Back in India after a year, I am most intrigued by that omnipresent animal, the Great Indian Stray Dog. As I have become older and possibly more mature, I am now able to fully comprehend the greatness of this feisty, versatile, and clever creature that blends so magnificently with the urban landscape of India, with its dug up roads, stinky smoky hot air, noisy streets, and real life abundance of Kathe Kollwitz prints.

It is unlikely that National Geographic will ever have these animals on its cover. The Great Indian Stray Dog usually sleeps during the day and with its ears drooping, its genitals grossly exposed, it may seem like the last animal Paris Hilton would want to kiss. But bear this in mind; the looks of the Great Indian Stray Dog can be deceptive. For when it is excited, its ears raised, its hips high and slender, its legs long and powerful, its strong jaws letting out a piercing bark, the Great Indian Stray Dog has an appearance good enough to qualify for being the symbol of any state or political party. One may argue that these dogs have been a victim of globalization, as is evident from their Jamaica style street culture. But at least these hoodlums have some personality as opposed to the arse licking, kiss seeking, shoe wearing character of the domesticated ones. And these dogs know it all too well. It looks with disdain as rich fat people drag along with them collared hairy dogs from western lands, their tongues wagging. The Great Indian Stray Dog considers these useless opportunistic sloths in similar vein as popular culture disdains fat balding white men in Bangkok’s streets.

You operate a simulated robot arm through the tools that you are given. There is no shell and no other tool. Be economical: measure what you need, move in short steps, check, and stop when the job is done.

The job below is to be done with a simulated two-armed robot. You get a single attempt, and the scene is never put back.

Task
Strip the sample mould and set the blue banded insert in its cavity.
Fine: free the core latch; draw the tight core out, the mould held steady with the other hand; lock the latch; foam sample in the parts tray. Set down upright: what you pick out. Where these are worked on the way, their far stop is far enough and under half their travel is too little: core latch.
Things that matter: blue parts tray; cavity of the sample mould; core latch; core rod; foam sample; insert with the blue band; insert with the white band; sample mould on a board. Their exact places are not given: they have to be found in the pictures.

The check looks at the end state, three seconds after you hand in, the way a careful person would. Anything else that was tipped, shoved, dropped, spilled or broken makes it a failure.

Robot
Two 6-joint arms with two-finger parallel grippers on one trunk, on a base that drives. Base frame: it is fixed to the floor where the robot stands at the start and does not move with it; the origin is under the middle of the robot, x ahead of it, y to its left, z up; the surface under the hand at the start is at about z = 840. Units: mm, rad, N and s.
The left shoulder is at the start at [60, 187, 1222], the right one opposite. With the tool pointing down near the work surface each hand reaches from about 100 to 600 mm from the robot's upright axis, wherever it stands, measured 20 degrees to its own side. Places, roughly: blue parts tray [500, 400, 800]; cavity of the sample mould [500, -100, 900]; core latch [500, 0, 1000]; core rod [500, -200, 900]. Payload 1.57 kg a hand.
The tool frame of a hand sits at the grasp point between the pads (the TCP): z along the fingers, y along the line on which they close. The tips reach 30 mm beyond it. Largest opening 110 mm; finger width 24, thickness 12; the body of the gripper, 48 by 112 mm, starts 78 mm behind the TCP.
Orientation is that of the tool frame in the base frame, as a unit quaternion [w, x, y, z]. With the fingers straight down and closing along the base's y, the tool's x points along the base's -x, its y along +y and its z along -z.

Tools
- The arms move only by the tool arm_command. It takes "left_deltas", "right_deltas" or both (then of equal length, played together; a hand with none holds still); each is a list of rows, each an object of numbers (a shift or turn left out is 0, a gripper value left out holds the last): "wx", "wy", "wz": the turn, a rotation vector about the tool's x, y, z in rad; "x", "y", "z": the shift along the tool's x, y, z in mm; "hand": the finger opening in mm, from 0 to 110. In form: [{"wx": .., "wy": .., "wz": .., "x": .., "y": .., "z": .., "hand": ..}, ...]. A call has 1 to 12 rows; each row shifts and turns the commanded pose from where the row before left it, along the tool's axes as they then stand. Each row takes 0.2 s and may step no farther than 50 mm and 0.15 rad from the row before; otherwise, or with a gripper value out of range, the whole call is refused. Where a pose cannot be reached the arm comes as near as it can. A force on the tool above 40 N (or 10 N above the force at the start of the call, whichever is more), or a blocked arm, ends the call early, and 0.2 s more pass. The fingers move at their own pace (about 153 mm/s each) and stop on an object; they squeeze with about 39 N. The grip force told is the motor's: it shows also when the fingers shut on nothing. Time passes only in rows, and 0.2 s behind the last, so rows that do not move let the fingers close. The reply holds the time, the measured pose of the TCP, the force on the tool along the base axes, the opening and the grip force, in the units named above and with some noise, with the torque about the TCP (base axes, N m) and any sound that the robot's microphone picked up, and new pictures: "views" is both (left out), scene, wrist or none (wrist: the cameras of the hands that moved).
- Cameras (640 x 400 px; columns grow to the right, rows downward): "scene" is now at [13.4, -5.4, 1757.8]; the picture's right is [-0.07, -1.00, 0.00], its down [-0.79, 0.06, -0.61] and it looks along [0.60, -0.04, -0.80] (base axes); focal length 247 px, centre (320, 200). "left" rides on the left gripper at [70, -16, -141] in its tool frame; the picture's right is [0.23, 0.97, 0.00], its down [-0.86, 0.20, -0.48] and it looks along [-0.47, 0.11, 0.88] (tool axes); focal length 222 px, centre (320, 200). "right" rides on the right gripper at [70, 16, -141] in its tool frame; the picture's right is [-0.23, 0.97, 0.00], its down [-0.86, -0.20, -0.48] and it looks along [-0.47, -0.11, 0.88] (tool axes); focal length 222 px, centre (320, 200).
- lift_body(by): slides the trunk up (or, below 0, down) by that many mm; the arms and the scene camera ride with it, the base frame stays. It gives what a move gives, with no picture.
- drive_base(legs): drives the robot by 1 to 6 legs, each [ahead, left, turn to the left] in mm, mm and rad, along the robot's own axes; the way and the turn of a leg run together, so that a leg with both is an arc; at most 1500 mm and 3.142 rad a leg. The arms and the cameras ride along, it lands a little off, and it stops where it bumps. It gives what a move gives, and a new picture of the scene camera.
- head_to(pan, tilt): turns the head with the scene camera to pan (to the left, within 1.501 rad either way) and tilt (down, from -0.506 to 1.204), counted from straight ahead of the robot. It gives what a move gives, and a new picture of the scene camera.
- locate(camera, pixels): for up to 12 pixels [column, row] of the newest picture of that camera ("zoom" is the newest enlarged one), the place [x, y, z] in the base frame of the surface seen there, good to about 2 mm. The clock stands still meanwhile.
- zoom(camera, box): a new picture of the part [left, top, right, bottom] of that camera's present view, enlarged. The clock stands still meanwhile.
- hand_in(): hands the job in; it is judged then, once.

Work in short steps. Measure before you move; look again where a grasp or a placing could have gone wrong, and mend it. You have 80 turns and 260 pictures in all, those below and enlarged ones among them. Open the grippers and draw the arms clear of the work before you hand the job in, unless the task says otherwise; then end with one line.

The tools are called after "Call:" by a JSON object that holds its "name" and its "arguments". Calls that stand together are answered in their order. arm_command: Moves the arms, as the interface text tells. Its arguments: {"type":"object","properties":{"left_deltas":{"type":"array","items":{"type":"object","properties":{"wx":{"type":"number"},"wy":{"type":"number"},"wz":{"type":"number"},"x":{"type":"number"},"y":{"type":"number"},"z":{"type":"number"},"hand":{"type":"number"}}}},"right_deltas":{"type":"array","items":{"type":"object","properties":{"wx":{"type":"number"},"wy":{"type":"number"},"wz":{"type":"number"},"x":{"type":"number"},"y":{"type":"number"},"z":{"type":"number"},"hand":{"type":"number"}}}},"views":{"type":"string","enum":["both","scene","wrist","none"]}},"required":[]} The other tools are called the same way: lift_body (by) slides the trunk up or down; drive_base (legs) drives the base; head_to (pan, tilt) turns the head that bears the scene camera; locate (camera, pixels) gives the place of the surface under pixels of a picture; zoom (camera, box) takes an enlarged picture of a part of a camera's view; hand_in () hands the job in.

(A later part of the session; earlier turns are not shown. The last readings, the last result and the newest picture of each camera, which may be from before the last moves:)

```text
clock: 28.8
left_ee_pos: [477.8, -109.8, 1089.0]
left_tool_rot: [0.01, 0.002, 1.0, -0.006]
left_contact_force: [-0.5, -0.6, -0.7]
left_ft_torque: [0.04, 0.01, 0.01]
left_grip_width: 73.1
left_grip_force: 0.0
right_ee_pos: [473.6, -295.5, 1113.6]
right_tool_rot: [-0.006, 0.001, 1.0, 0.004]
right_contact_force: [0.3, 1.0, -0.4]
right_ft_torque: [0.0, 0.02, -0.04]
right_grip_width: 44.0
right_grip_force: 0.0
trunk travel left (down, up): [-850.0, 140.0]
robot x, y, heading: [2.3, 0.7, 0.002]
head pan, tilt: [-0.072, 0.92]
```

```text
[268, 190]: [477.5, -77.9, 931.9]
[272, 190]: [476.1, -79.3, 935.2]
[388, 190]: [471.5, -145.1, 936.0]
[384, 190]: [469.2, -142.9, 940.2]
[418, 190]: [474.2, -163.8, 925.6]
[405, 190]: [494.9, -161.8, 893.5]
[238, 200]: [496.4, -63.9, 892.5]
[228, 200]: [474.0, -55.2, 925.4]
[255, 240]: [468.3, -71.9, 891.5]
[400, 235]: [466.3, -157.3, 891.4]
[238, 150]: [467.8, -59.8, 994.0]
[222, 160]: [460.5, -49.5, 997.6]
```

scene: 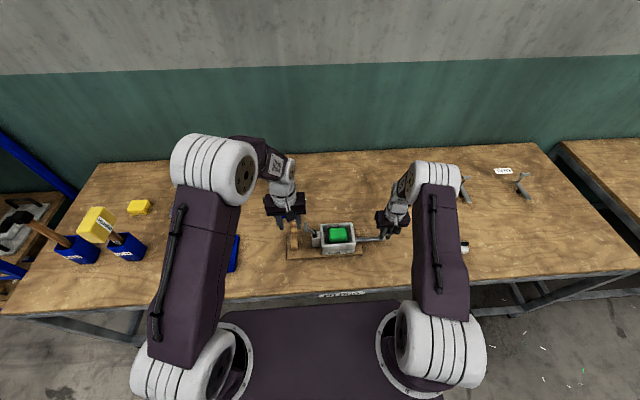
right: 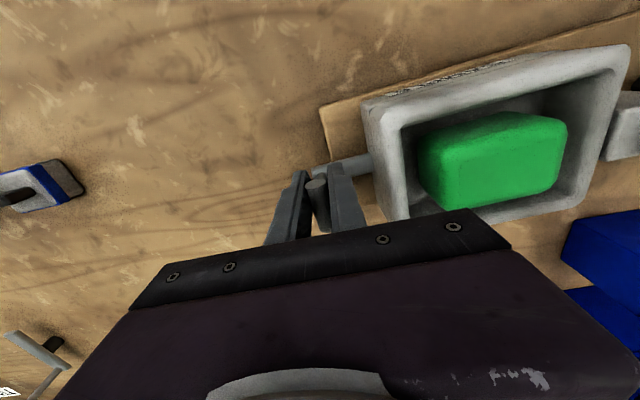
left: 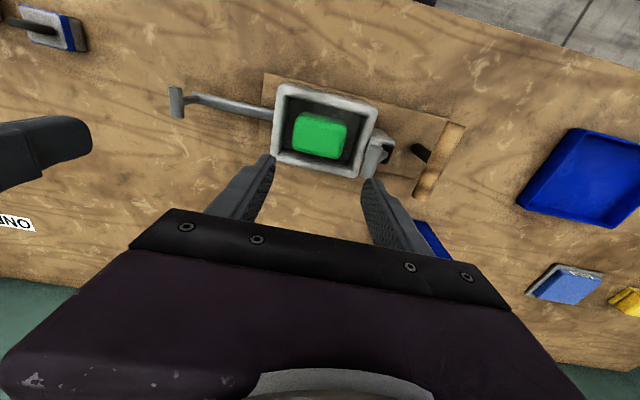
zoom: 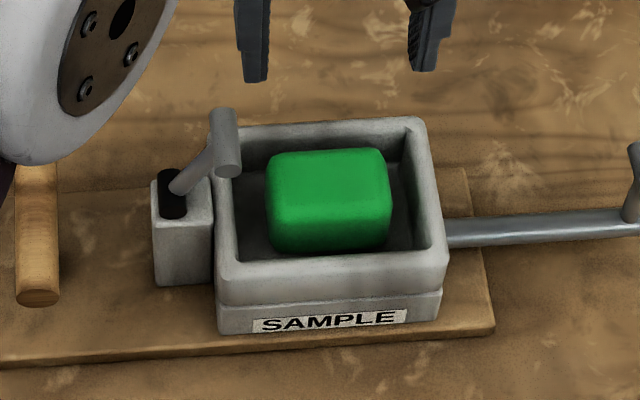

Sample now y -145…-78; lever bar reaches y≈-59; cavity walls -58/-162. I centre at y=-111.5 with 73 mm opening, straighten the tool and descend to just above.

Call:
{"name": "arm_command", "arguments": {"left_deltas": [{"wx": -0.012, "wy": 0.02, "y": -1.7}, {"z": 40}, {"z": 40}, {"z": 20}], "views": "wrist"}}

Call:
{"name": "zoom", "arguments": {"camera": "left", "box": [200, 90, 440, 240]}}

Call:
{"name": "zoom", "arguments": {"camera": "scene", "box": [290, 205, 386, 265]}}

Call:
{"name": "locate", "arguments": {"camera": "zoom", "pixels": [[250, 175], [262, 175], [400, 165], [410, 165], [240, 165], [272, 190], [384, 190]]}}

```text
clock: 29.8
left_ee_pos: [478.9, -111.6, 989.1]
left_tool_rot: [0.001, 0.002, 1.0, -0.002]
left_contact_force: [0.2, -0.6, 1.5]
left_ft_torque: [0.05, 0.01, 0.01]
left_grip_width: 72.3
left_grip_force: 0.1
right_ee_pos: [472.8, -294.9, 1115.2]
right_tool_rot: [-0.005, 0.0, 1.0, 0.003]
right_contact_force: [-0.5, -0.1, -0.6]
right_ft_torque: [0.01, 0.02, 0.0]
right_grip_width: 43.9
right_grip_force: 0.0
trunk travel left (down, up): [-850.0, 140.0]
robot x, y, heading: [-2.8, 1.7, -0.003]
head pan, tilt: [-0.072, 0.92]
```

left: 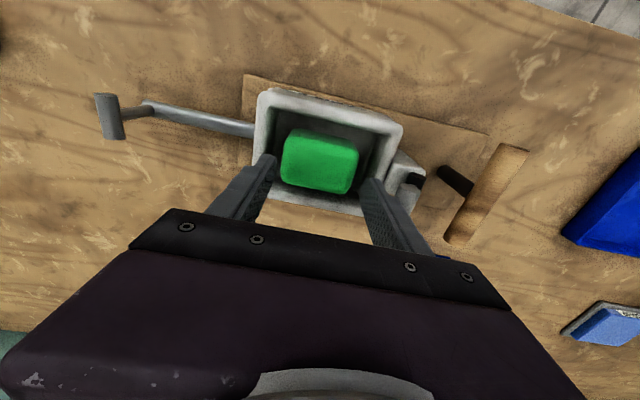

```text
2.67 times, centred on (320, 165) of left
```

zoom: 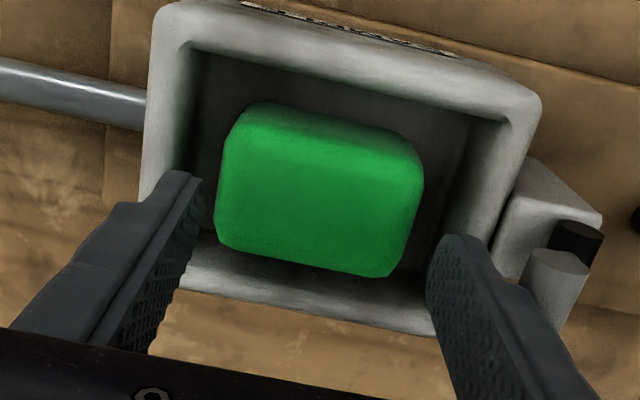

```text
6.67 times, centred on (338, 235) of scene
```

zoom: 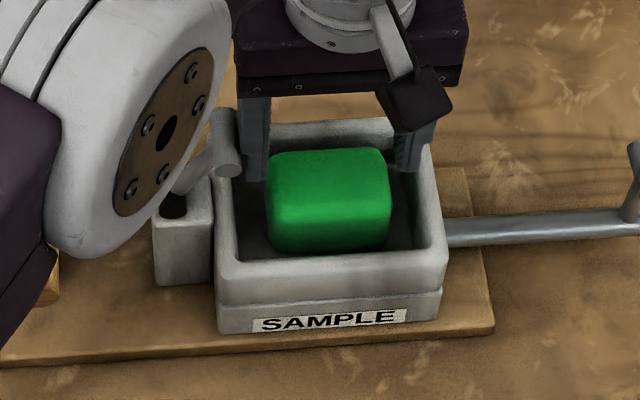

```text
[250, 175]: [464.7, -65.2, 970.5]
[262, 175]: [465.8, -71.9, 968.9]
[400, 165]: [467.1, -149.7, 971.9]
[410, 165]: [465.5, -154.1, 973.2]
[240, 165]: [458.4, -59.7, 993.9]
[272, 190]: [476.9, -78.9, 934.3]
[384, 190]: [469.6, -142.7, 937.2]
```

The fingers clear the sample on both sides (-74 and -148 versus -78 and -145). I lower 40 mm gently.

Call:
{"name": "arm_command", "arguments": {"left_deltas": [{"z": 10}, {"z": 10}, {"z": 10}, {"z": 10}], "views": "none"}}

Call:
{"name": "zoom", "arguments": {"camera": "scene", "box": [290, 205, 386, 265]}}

The Great Indian Stray Dog is also the only last animal to still believe that global warming is the biggest hoax of all times. After all, it has been experiencing something more akin to global cooling. That is because as much of the world is being converted to parking lots and more tires are being manufactured than new human legs are taking birth on earth, these dogs have lot more cool shaded areas to relax than ever before.

While animal rights activists have ensured that the urban sprawls are designated as protected reserves for them, not all is going well for the Great Indian Stray Dog. After all, since they are mostly reliant on human trash for food, these dogs are as much afflicted by obesity, high cholesterol and diabetes as we humans are. They are doing their best to cope up with this “Supersize all” culture by trying to be more active. I myself have been chased by them many times during my morning runs. But such tactics can be fatal and one can often see a martyr in the street, its entrails jutting out and offering a feast to the flies, its head mashed by the heavy tires that went over it, and its eyes being poked by a crow, the other great survivor of urbanization.

So next time you see the Great Indian Stray Dog, consider its life for a moment. And if you have some time, ask some stupid scientist to put a radio tag around one to experience firsthand how urban legends are made. Believe me; it would be far more exciting than watching endless repeats of snorting whales or pampered pandas with milk bottles on TV.


Harish Save said...

Hey I really liked your writing style.

Puru Gupta said...

Nicely written - and great perspective. Thanks!